# Start of Data section

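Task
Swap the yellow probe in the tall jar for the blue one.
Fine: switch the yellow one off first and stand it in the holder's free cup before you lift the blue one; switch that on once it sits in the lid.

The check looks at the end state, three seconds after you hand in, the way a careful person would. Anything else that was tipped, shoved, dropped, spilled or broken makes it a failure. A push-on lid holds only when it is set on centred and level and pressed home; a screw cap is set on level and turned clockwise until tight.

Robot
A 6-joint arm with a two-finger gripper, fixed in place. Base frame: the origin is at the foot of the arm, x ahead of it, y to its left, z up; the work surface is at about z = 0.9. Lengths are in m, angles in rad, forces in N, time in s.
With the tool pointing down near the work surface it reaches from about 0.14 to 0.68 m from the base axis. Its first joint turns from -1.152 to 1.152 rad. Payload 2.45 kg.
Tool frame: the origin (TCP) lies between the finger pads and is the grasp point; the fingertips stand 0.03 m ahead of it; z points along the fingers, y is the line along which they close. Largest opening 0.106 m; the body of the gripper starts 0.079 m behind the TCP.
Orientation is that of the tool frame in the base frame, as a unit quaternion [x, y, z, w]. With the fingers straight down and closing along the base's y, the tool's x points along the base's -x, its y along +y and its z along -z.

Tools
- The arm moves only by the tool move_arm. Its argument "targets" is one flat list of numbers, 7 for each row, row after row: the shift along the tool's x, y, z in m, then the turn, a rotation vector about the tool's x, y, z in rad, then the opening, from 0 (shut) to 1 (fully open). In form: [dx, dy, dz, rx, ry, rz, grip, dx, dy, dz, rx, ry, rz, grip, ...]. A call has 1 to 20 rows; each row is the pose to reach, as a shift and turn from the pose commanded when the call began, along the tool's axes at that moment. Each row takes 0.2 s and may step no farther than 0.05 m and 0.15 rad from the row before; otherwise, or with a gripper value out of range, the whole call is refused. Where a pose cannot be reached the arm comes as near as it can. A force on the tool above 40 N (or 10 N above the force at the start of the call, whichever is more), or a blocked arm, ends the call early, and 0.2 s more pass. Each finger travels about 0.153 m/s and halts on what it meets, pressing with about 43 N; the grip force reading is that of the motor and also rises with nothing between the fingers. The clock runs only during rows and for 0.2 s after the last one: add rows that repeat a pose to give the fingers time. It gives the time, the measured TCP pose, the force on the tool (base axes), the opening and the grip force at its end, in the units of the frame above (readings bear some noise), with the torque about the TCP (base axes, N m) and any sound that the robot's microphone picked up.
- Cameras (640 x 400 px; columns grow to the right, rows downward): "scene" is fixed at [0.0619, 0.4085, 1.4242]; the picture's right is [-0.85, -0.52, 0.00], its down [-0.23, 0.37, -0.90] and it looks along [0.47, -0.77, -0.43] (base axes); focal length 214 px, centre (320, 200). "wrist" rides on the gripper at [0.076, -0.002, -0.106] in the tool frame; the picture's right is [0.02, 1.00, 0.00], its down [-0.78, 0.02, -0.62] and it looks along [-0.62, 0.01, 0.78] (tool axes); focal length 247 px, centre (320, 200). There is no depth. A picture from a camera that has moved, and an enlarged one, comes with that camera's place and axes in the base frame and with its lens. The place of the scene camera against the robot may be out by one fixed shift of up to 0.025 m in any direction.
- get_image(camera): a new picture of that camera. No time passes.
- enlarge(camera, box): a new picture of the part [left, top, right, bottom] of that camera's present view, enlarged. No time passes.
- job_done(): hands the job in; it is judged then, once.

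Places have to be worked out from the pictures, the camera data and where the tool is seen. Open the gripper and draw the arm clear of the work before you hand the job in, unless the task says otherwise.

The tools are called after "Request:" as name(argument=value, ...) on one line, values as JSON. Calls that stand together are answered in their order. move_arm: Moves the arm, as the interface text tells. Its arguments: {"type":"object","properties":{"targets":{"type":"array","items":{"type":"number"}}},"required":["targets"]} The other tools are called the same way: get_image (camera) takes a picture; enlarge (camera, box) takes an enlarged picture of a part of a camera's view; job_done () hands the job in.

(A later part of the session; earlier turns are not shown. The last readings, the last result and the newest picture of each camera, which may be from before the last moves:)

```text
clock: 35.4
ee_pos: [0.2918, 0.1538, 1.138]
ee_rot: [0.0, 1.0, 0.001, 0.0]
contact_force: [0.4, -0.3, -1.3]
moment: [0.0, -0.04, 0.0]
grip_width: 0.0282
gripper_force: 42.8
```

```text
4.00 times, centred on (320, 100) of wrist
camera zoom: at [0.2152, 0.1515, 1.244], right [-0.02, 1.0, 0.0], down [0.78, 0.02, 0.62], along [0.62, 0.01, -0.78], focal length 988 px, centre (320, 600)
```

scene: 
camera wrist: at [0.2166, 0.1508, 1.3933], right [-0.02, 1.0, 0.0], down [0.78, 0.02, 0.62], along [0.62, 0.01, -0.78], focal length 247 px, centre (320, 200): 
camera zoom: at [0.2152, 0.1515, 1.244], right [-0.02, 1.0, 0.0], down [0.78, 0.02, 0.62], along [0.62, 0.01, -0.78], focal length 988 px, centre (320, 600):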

# End of Data section

What you will do:
Return all the data exactly as given. Return a JSON list in which every string is one line; blank lines are skipped.

Final result:
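[
  "Task",
  "Swap the yellow probe in the tall jar for the blue one.",
  "Fine: switch the yellow one off first and stand it in the holder's free cup before you lift the blue one; switch that on once it sits in the lid.",
  "The check looks at the end state, three seconds after you hand in, the way a careful person would. Anything else that was tipped, shoved, dropped, spilled or broken makes it a failure. A push-on lid holds only when it is set on centred and level and pressed home; a screw cap is set on level and turned clockwise until tight.",
  "Robot",
  "A 6-joint arm with a two-finger gripper, fixed in place. Base frame: the origin is at the foot of the arm, x ahead of it, y to its left, z up; the work surface is at about z = 0.9. Lengths are in m, angles in rad, forces in N, time in s.",
  "With the tool pointing down near the work surface it reaches from about 0.14 to 0.68 m from the base axis. Its first joint turns from -1.152 to 1.152 rad. Payload 2.45 kg.",
  "Tool frame: the origin (TCP) lies between the finger pads and is the grasp point; the fingertips stand 0.03 m ahead of it; z points along the fingers, y is the line along which they close. Largest opening 0.106 m; the body of the gripper starts 0.079 m behind the TCP.",
  "Orientation is that of the tool frame in the base frame, as a unit quaternion [x, y, z, w]. With the fingers straight down and closing along the base's y, the tool's x points along the base's -x, its y along +y and its z along -z.",
  "Tools",
  "- The arm moves only by the tool move_arm. Its argument \"targets\" is one flat list of numbers, 7 for each row, row after row: the shift along the tool's x, y, z in m, then the turn, a rotation vector about the tool's x, y, z in rad, then the opening, from 0 (shut) to 1 (fully open). In form: [dx, dy, dz, rx, ry, rz, grip, dx, dy, dz, rx, ry, rz, grip, ...]. A call has 1 to 20 rows; each row is the pose to reach, as a shift and turn from the pose commanded when the call began, along the tool's axes at that moment. Each row takes 0.2 s and may step no farther than 0.05 m and 0.15 rad from the row before; otherwise, or with a gripper value out of range, the whole call is refused. Where a pose cannot be reached the arm comes as near as it can. A force on the tool above 40 N (or 10 N above the force at the start of the call, whichever is more), or a blocked arm, ends the call early, and 0.2 s more pass. Each finger travels about 0.153 m/s and halts on what it meets, pressing with about 43 N; the grip force reading is that of the motor and also rises with nothing between the fingers. The clock runs only during rows and for 0.2 s after the last one: add rows that repeat a pose to give the fingers time. It gives the time, the measured TCP pose, the force on the tool (base axes), the opening and the grip force at its end, in the units of the frame above (readings bear some noise), with the torque about the TCP (base axes, N m) and any sound that the robot's microphone picked up.",
  "- Cameras (640 x 400 px; columns grow to the right, rows downward): \"scene\" is fixed at [0.0619, 0.4085, 1.4242]; the picture's right is [-0.85, -0.52, 0.00], its down [-0.23, 0.37, -0.90] and it looks along [0.47, -0.77, -0.43] (base axes); focal length 214 px, centre (320, 200). \"wrist\" rides on the gripper at [0.076, -0.002, -0.106] in the tool frame; the picture's right is [0.02, 1.00, 0.00], its down [-0.78, 0.02, -0.62] and it looks along [-0.62, 0.01, 0.78] (tool axes); focal length 247 px, centre (320, 200). There is no depth. A picture from a camera that has moved, and an enlarged one, comes with that camera's place and axes in the base frame and with its lens. The place of the scene camera against the robot may be out by one fixed shift of up to 0.025 m in any direction.",
  "- get_image(camera): a new picture of that camera. No time passes.",
  "- enlarge(camera, box): a new picture of the part [left, top, right, bottom] of that camera's present view, enlarged. No time passes.",
  "- job_done(): hands the job in; it is judged then, once.",
  "Places have to be worked out from the pictures, the camera data and where the tool is seen. Open the gripper and draw the arm clear of the work before you hand the job in, unless the task says otherwise.",
  "The tools are called after \"Request:\" as name(argument=value, ...) on one line, values as JSON. Calls that stand together are answered in their order. move_arm: Moves the arm, as the interface text tells. Its arguments: {\"type\":\"object\",\"properties\":{\"targets\":{\"type\":\"array\",\"items\":{\"type\":\"number\"}}},\"required\":[\"targets\"]} The other tools are called the same way: get_image (camera) takes a picture; enlarge (camera, box) takes an enlarged picture of a part of a camera's view; job_done () hands the job in.",
  "(A later part of the session; earlier turns are not shown. The last readings, the last result and the newest picture of each camera, which may be from before the last moves:)",
  "```text",
  "clock: 35.4",
  "ee_pos: [0.2918, 0.1538, 1.138]",
  "ee_rot: [0.0, 1.0, 0.001, 0.0]",
  "contact_force: [0.4, -0.3, -1.3]",
  "moment: [0.0, -0.04, 0.0]",
  "grip_width: 0.0282",
  "gripper_force: 42.8",
  "```",
  "```text",
  "4.00 times, centred on (320, 100) of wrist",
  "camera zoom: at [0.2152, 0.1515, 1.244], right [-0.02, 1.0, 0.0], down [0.78, 0.02, 0.62], along [0.62, 0.01, -0.78], focal length 988 px, centre (320, 600)",
  "```",
  "scene: ",
  "camera wrist: at [0.2166, 0.1508, 1.3933], right [-0.02, 1.0, 0.0], down [0.78, 0.02, 0.62], along [0.62, 0.01, -0.78], focal length 247 px, centre (320, 200): ",
  "camera zoom: at [0.2152, 0.1515, 1.244], right [-0.02, 1.0, 0.0], down [0.78, 0.02, 0.62], along [0.62, 0.01, -0.78], focal length 988 px, centre (320, 600):"
]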